++++ READING TEXT ++++
SPECIAL FOCUS: PATHWAYS FOR SUSTAINABLE HYDROGEN
E. CARTER and A. HICKMAN, Honeywell UOP, Des Plaines, Illinois
The urgency to limit global warming to 1.5°C is intensifying. Global leaders are developing decarbonization strategies to meet the goals of the Paris Climate Accord. Climate modeling indicates that to meet this ambition, rapid, aggressive decarbonization must start now, and global CO2 emissions must reach net zero by 2050. This will require a multidimensional strategy, employing cost-effective decarbonization tools including improved efficiency, circularity, deep electrification with renewable power, migration to low carbon intensity or renewable fuels and feedstocks, and carbon capture and storage (CCS).
One challenge is the so-called “hard-to-decarbonize” sectors, such as industrial, residential and heavy transportation. Reducing emissions in these sectors requires either large-scale and distributed deployment of CCS or switching to renewable or clean-burning fuels. Hydrogen is a promising fuel because it generates no greenhouse gas emissions at the point of use. Demand for H2 is expected to increase up to 10-fold, from 75 MMtpy today, as it replaces natural gas, diesel and jet fuel.1
For H2 to be a critical vector for the energy transition in the coming decades, its production must be decarbonized. Today, H2 is produced mainly from fossil fuels, resulting in 800 MMtpy of CO2 emissions—2% of total global CO2 emissions. This traditional production scheme is called “gray” H2 and has lifecycle greenhouse gas emissions of 9–11 kg CO2 equivalent (CO2eq)/kg H2, depending on the method of production and transportation distance.2
Several methods exist to produce H2 with low carbon intensity, including the addition of CCS for so-called “blue” H2 (1.2–1.5 CO2eq/kg H2 at 90%–98% CCS rates), use of renewable feedstocks such as biogas or biofuels (1–3.3 CO2eq/kg H2), or water electrolysis using 100% renewable electricity for so-called “green” H2 (0.3–1 kg CO2eq/kg H2). Even 100% renewable electricity does not have zero lifecycle greenhouse gas emissions because energy is required to produce wind turbines and solar panels.
++++ AVAILABLE DATA ++++
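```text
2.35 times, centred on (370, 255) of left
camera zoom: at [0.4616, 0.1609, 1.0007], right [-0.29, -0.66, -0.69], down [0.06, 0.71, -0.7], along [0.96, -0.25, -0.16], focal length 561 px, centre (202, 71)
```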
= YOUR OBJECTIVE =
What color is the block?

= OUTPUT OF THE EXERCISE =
++++
= YOUR OBJECTIVE =
Make a faithful copy of the reading text.

= OUTPUT OF THE EXERCISE =
SPECIAL FOCUS: PATHWAYS FOR SUSTAINABLE HYDROGEN
E. CARTER and A. HICKMAN, Honeywell UOP, Des Plaines, Illinois
The urgency to limit global warming to 1.5°C is intensifying. Global leaders are developing decarbonization strategies to meet the goals of the Paris Climate Accord. Climate modeling indicates that to meet this ambition, rapid, aggressive decarbonization must start now, and global CO2 emissions must reach net zero by 2050. This will require a multidimensional strategy, employing cost-effective decarbonization tools including improved efficiency, circularity, deep electrification with renewable power, migration to low carbon intensity or renewable fuels and feedstocks, and carbon capture and storage (CCS).
One challenge is the so-called “hard-to-decarbonize” sectors, such as industrial, residential and heavy transportation. Reducing emissions in these sectors requires either large-scale and distributed deployment of CCS or switching to renewable or clean-burning fuels. Hydrogen is a promising fuel because it generates no greenhouse gas emissions at the point of use. Demand for H2 is expected to increase up to 10-fold, from 75 MMtpy today, as it replaces natural gas, diesel and jet fuel.1
For H2 to be a critical vector for the energy transition in the coming decades, its production must be decarbonized. Today, H2 is produced mainly from fossil fuels, resulting in 800 MMtpy of CO2 emissions—2% of total global CO2 emissions. This traditional production scheme is called “gray” H2 and has lifecycle greenhouse gas emissions of 9–11 kg CO2 equivalent (CO2eq)/kg H2, depending on the method of production and transportation distance.2
Several methods exist to produce H2 with low carbon intensity, including the addition of CCS for so-called “blue” H2 (1.2–1.5 CO2eq/kg H2 at 90%–98% CCS rates), use of renewable feedstocks such as biogas or biofuels (1–3.3 CO2eq/kg H2), or water electrolysis using 100% renewable electricity for so-called “green” H2 (0.3–1 kg CO2eq/kg H2). Even 100% renewable electricity does not have zero lifecycle greenhouse gas emissions because energy is required to produce wind turbines and solar panels.